According to Emirates News Agency, each of the six companies within the ADNOC Group demonstrated strong financial results, alongside significant progress on strategic priorities aimed at driving profitable growth. ADNOC Distribution, for instance, achieved a net profit of $174 million (AED639 million) in the first quarter, marking a 16% year-on-year increase. This was their highest-ever first quarter EBITDA, attributed to record Q1 fuel sales and a strong performance in non-fuel retail. The company also expanded its service station network by adding 20 new stations, bringing the total to 915, and reaffirmed its commitment to its dividend policy, targeting an annual payout of $700 million (AED2.57 billion) through 2028.

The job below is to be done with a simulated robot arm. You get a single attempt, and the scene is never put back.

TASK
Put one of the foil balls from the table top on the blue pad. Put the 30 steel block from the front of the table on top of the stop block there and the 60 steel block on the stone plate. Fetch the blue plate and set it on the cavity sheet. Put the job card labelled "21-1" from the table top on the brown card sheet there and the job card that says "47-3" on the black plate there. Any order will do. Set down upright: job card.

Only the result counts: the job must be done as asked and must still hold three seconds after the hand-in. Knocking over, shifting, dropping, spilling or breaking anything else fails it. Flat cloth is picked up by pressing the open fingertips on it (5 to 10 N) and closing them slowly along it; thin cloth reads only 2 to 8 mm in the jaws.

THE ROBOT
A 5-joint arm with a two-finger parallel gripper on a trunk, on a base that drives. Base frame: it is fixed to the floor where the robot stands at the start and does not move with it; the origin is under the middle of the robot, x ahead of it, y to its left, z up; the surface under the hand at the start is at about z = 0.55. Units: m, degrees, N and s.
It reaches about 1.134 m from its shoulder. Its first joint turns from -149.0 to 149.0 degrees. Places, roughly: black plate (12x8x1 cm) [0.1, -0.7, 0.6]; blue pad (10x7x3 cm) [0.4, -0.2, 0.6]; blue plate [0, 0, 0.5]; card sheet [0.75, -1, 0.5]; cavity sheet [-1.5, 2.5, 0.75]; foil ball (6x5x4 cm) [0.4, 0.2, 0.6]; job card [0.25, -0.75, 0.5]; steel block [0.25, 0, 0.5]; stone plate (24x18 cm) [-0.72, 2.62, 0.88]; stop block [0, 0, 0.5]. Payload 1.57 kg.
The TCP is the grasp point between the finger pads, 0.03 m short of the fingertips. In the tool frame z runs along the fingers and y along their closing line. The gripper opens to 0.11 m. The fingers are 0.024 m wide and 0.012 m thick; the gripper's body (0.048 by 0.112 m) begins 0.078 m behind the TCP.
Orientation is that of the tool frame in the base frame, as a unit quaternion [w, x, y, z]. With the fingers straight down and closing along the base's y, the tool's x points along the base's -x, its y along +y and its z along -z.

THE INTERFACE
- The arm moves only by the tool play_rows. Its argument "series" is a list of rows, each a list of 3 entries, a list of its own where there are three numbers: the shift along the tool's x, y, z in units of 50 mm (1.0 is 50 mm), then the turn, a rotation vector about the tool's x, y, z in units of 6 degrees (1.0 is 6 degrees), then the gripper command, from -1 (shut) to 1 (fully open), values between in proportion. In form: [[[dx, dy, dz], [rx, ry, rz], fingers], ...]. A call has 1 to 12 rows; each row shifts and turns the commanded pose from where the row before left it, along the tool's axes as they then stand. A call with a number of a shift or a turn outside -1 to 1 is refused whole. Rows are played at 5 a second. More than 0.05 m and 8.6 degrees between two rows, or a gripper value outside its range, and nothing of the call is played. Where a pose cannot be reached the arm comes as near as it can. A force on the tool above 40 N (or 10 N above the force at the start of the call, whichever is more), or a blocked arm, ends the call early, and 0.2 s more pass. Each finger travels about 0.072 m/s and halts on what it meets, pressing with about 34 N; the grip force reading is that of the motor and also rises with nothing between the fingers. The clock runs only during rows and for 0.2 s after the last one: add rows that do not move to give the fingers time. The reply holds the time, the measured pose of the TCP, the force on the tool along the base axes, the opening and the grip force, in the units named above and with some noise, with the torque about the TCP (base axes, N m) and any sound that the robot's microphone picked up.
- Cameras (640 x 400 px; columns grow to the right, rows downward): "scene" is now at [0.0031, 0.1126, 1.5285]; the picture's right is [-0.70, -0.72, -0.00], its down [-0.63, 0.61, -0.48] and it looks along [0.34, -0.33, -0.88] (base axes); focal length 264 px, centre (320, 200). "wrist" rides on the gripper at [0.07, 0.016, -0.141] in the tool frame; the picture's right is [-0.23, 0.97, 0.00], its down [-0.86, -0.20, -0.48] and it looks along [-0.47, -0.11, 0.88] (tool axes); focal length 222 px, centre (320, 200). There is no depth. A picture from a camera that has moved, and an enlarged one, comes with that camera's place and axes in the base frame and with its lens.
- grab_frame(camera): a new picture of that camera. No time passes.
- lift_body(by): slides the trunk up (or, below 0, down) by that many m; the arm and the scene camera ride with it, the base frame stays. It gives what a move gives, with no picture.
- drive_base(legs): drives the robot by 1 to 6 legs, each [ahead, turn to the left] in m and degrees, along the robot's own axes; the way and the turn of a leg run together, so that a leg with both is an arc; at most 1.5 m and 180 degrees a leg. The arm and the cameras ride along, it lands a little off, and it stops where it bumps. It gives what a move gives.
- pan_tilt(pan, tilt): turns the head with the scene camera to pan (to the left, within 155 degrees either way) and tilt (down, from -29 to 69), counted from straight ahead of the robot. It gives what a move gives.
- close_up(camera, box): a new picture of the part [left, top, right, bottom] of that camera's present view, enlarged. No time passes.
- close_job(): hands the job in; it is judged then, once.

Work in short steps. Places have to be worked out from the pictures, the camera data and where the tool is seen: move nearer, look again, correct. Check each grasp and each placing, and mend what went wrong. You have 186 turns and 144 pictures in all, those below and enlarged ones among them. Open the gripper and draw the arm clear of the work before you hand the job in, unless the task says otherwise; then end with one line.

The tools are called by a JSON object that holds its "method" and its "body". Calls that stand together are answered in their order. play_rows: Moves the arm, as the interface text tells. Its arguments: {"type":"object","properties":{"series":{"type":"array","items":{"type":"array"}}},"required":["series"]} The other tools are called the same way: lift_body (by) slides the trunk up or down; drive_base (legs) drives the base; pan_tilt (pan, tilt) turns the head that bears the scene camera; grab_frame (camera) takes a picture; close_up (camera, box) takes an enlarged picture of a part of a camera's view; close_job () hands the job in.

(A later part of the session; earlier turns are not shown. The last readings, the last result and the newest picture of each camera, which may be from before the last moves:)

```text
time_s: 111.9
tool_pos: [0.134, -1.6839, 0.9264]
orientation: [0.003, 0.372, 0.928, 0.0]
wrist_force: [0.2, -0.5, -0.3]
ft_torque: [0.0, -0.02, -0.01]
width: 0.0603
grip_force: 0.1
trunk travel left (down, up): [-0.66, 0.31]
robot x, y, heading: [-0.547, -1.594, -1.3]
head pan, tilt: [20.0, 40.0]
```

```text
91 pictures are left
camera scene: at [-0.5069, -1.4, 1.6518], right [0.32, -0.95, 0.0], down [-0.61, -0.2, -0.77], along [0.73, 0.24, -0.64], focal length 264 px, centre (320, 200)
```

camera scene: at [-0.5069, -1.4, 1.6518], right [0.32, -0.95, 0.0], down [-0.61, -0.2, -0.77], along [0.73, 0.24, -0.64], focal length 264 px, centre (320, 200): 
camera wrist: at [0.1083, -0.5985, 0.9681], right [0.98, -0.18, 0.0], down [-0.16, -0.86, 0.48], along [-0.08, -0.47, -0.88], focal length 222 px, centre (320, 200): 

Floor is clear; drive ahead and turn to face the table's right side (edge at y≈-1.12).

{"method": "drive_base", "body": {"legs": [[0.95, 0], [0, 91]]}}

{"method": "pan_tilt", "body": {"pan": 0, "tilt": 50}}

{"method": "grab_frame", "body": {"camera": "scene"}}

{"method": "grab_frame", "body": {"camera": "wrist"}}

ADNOC Drilling reported a 32% rise in revenue to $1.17 billion (AED4.30 billion) year-on-year, with EBITDA up 22% and net profit increasing 24% year-on-year. The company secured new contract awards worth over $2.4 billion (AED8.8 billion), enhancing its multi-billion-dollar revenue pipeline. The Board approved quarterly dividend distributions, totaling $217 million (AED796 million) for the first quarter of 2025, with expectations of delivering revenues between $4.60 – $4.80 billion (AED16.9 – 17.6 billion) and net profit between $1.35 – 1.45 billion (AED4.95 – 5.32 billion) for the year.



ADNOC Gas reported a net income of $1.27 billion (AED4.7 billion) for Q1 2025, up 7% year-on-year, driven by increased domestic gas demand and efficient management of planned shutdowns. The company signed significant LNG supply agreements worth $9 billion (AED30.24 billion) and increased capital expenditures by 43% year-on-year. Additionally, ADNOC Gas was selected for inclusion in the MSCI Emerging Markets Index, effective 2nd June, which is expected to attract cash inflows of $300-$500 million (AED1.0 – 1.8 billion).



ADNOC Logistics and Services plc reported a 41% increase in revenue to $1.2 billion (AED4.34 billion) and a 20% rise in EBITDA to $344 million (AED1.26 billion), driven by strong performance across all business segments. The company maintained its 2025 net income and EBITDA guidance, with a 5% projected growth in its annual dividend, reflecting its strategic expansion goals.



Borouge posted a net profit of $281 million (AED1.03 billion), with a 9% revenue rise year-on-year to $1.42 billion (AED5.21 billion) and an EBITDA of $564 million (AED2.07 billion), maintaining industry-leading margins. The company also increased its 2025 annual dividend to 16.2 fils per share, supported by Borouge Group International.



Fertiglobe reported a 26% increase in revenues and a 45% rise in adjusted EBITDA for Q1 2025. The company launched its ‘Grow 2030 Strategy’ aiming for $1 billion in EBITDA by 2030 and initiated a share buyback programme to repurchase up to 2.5% of its outstanding shares, with ADNOC’s support in optimizing fixed costs and achieving interest savings.